6.学校には、外国人生徒には英語を教える補助のクラスがある
アメリカでは家庭で英語以外の言葉を話している生徒は、英語力を十分つけるという目的で補助としての英語のクラスに入れなければならないシステムがあります。そのため、自分の子供が英語が分からなくても、そういったクラスで英語を教えてくれるので安心です。
7.気楽に公園で子供を遊ばせられる
日本の公園デビューのような心配はアメリカにはありません。初めて行く公園でも、他のお母さんに変な目で見られないかなんて心配は要りません。

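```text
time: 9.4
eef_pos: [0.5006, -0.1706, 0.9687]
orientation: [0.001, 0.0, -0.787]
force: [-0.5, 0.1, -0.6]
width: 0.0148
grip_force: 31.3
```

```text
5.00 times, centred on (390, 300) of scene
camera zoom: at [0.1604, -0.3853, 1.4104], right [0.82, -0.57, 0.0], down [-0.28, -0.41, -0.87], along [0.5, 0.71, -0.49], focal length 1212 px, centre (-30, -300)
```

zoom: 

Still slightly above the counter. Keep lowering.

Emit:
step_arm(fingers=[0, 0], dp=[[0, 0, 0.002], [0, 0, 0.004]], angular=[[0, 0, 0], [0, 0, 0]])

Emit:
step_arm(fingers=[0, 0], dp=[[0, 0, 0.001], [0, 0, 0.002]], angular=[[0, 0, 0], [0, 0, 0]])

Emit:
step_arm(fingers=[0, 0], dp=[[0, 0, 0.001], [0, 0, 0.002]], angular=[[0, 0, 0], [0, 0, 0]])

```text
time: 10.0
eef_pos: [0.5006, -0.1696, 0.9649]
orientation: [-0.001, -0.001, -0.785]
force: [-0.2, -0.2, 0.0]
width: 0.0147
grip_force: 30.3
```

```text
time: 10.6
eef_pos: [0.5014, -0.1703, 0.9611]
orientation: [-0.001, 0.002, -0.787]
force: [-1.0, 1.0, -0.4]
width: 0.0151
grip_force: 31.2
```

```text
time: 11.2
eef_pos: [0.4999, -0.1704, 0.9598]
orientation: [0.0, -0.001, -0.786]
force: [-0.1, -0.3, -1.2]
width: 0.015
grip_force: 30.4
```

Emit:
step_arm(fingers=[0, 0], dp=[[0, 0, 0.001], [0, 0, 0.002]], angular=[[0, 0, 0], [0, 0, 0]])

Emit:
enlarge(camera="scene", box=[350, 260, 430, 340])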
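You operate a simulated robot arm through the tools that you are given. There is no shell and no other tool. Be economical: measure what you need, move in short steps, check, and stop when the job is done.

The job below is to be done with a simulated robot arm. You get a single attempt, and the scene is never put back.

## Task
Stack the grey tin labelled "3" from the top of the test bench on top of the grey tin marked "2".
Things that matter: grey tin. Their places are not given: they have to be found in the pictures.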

関連記事:アメリカの公園や遊び場で子供を遊ばせる時のルールってある?
8.サッカーママになる
サッカーママ(soccer moms)とは、アメリカの中級階級で郊外に住む母親で、学校の後や週末に子供をサッカーの練習や試合に車で連れてゆくのに忙しいお母さんのことです。特にテキサスは子供のスポーツが盛んなため、野球やサッカーに3歳から入れる親も珍しくありません。サッカーママは、自分の自分の子供だけでなくチームメートも一緒に車に乗せて移動することもあるので、普通の乗用車ではなくSUVに乗るのが典型的です。
9.子連れが歓迎される
まず、子連れでは入れないレストランなんでアメリカにはありません。そんなことしたら差別だと言われてニュースになってしまいます。また、アメリカでは世間が子連れを歓迎を歓迎するため、レストランでは子供向けのメニューがあり、子供が無料で食べれる日がある所もあります。お祭りでもキッズコーナーを設けるなどしてキッズフレンドリーにする。このように子供をダメと断るのではなく、子供を歓迎してくれます。
10.子供の送り迎えが多い
アメリカでは子供が自分で運転できるようになるまで親が子供の送り迎えをするのが当たり前です。電車が走っていない地域だと車で送り迎えするしかないというのもありますし、徒歩や自転車で通える距離でも子供の安全の為に車で親が送り迎えする。学校の場合はスクールバスに乗せるか親が送り迎えします。日本から来た人で、子供の学校、塾、習い事、スポーツの練習の送り迎えに追われ自分はまるでタクシーの運転手みたいだと言う人がよくいますが、確かにそう思うのも無理はありません。逆に、日本に住む外国人が、日本の子供は一人で電車に乗ったり、交通の激しい街中でも一人で歩いて通学するので驚くようです。
11.高校を卒業したら家を出ていく
アメリカでは、子供は高校を卒業したら家を出ていくというのが一般的でもあります。子供が高校を卒業する日を待ち遠しく指折り数えて待つ親は珍しくありません。といっても、高校を卒業した途端に親が子供を追い出すという薄情な意味ではなく、高校を卒業したら大学の寮に入るかアパートに入れるという意味であったり、また高校後は家を出て自分で好きな事をしなさいという独立を意味します。でも、私の経験では、このタイプの親は中級階級以上の白人の親。移民家族は逆に子供を手放すのが嫌で家を出て行ってもらいたくないtめ、結婚するまで実家にいて欲しいと考え、子供もそれに甘えて大学を卒業した後も家にいる。結婚するまで親と住むという人は珍しくありません。日本のようです。